Healing after Hip Replacement: Comparing bone with tendons

January 8, 2023

Having recently undergone surgery to my shoulder for a rotator cuff tear, I have been able to reflect on the major differences  there are with bone healing compared to soft tissue to bone healing.

In hip replacement surgery we often use implants with a special coating on that allows bone to bond directly to the metal of the implant (so-called uncemented hip replacement). Once this bond has occurred, it is incredibly strong and is part of the reason implants can function for such a long time without becoming loose. That process of bonding takes 6 weeks to occur and during that time it is important that there is minimal movement between the implant and the bone, otherwise a strong bond does not occur. During the first six weeks after surgery, therefore, it makes sense not to over stress this implant bone interface so as not to compromise long lasting fixation. With that in mind I usually recommend patients be rather gentle with their rehabilitation exercises in the first six weeks. After that, once the bond has developed then it is fine to load the hip more and progress to higher levels of exercise activity.
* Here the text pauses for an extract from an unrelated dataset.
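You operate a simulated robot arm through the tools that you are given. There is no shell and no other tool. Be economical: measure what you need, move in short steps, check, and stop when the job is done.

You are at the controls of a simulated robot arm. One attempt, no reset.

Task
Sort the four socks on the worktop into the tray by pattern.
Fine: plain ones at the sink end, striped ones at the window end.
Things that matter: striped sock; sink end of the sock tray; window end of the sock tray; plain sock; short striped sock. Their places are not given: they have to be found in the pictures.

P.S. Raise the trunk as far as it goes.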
Contrast that to how long things take when muscle and tendon is attached to bone as in my rotator cuff repair. It takes 3 months before there is a reasonably strong attachment and even then exercise needs to start very gently to avoid disrupting the bond. By three months many active patients with hip replacements can already be out jogging.

My message to those getting impatient with their hip replacement recovery in the first 6 weeks is to give a thought to those who are on the soft tissue healing pathway which is at least 2 to 3 times longer!